__PASSAGE GIVEN__:
-- Start --

21. The Board’s function is thus confined to providing legal aid and advice in civil cases. It performs no role in criminal cases. S. 26 (2) provides, inter alia, as follows:
“Subject to subsection (3), a person shall not qualify for legal advice in respect of -
(a) A criminal law matter …”
22. The expression “legal aid” is defined in subs. 27 in the following terms:
“27.—(1) In this Act “legal aid” means representation by a solicitor of the Board, or a solicitor or barrister engaged by the Board under section 11, in any civil proceedings to which this section applies and includes all such assistance as is usually given by a solicitor and, where appropriate, barrister in contemplation of, ancillary to or in connection with, such proceedings, whether for the purposes of arriving at or giving effect to any settlement in the proceedings or otherwise.
(2) This section applies to all civil proceedings other than those relating to designated matters in respect of which there is not for the time being an order in force under subsection (10) of section 28 —
(a) conducted in the District Court, the Circuit Court, the High Court or the Supreme Court, or
(b) conducted in any court or before any tribunal for the time being prescribed by the Minister, with the consent of the Minister for Finance, by order under this section,
including proceedings arising out of or connected with such proceedings conducted before an officer of such court or tribunal, by its direction and proceedings under Article 177 of the Treaty establishing the European Economic Community, signed at Rome on the 25th day of March, 1957.”

-- End --

__INFORMATION SHOWN__:
-- Start --

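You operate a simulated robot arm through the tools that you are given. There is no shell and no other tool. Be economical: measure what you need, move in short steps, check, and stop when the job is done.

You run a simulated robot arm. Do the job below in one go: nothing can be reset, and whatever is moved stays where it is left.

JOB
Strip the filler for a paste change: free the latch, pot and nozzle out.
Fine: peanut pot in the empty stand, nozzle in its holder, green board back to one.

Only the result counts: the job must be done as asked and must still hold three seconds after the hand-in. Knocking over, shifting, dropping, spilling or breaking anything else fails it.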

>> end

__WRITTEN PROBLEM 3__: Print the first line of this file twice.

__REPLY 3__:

-- End --

__WRITTEN PROBLEM 1__: Repeat the span of the passage given whose first words are "21. The Board’s" and whose last words are "proceedings or otherwise.".
__WRITTEN PROBLEM 2__: Take up the passage given again after its last words.

__REPLY 1__:
21. The Board’s function is thus confined to providing legal aid and advice in civil cases. It performs no role in criminal cases. S. 26 (2) provides, inter alia, as follows:
“Subject to subsection (3), a person shall not qualify for legal advice in respect of -
(a) A criminal law matter …”
22. The expression “legal aid” is defined in subs. 27 in the following terms:
“27.—(1) In this Act “legal aid” means representation by a solicitor of the Board, or a solicitor or barrister engaged by the Board under section 11, in any civil proceedings to which this section applies and includes all such assistance as is usually given by a solicitor and, where appropriate, barrister in contemplation of, ancillary to or in connection with, such proceedings, whether for the purposes of arriving at or giving effect to any settlement in the proceedings or otherwise.

__REPLY 2__:
23. S. 28 sets out the criteria for obtaining legal aid including those as to financial eligibility specified in s. 29. The applicant must otherwise establish that he has reasonable grounds for instituting or defending civil proceedings and is reasonably likely to be successful and may be required to satisfy certain other criteria. However under subs. (3), an applicant for legal aid does not have to satisfy the criterion of being reasonably likely to be successful where the proceedings relate to the welfare of a child and this includes custody and access issues.
The Arguments
24. The applicant’s fundamental contention is that the only means of enforcing the relevant District Court order in this case was by way of a prosecution under s.5 of the 1986 Act and accordingly, such prosecution must be viewed as being “in contemplation of, ancillary to or in connection with” the earlier civil proceedings. That being so it is said, the expression “legal aid” must be considered to include such a prosecution.
25. The applicant contends that in construing s. 27, the court must apply the normal rules of statutory construction, the first of which is that the words used in the section must be accorded their natural and ordinary meaning. So construed, the plain ordinary meaning of the section is that enforcement proceedings by way of criminal prosecution must be regarded as covered. As an alternative to this contention, the applicant argues that if the court were to conclude that the words of the section on their face do not expressly cover an enforcement prosecution, a purposive interpretation should be adopted to avoid giving rise to an absurdity, such absurdity being that a person who is entitled to legal aid to obtain a court order cannot be afforded legal aid to enforce it.
26. The applicant relied on s. 5 of the Interpretation Act, 2005 and the judgments of the Supreme Court in D.B. v. the Minister for Health [2003] 3 IR 12 in support of this contention. As a further alternative to that contention, counsel argued that the statute should be liberally interpreted as one appropriately regarded as a remedial social statute and the judgment of O’Malley J. in G. v. Department of Social Protection [2015] IEHC 419 was relied upon.
27. In urging that a constitutional interpretation of the Statute required it to be construed in the manner contended for by the applicant, reliance was placed on the judgment of Gannon J. in M.C. v. Legal Aid Board [1991] 2 I.R. 43 in which the court considered that the Legal Aid Board were under a duty to implement the scheme fairly and in a manner which fulfilled its declared purpose.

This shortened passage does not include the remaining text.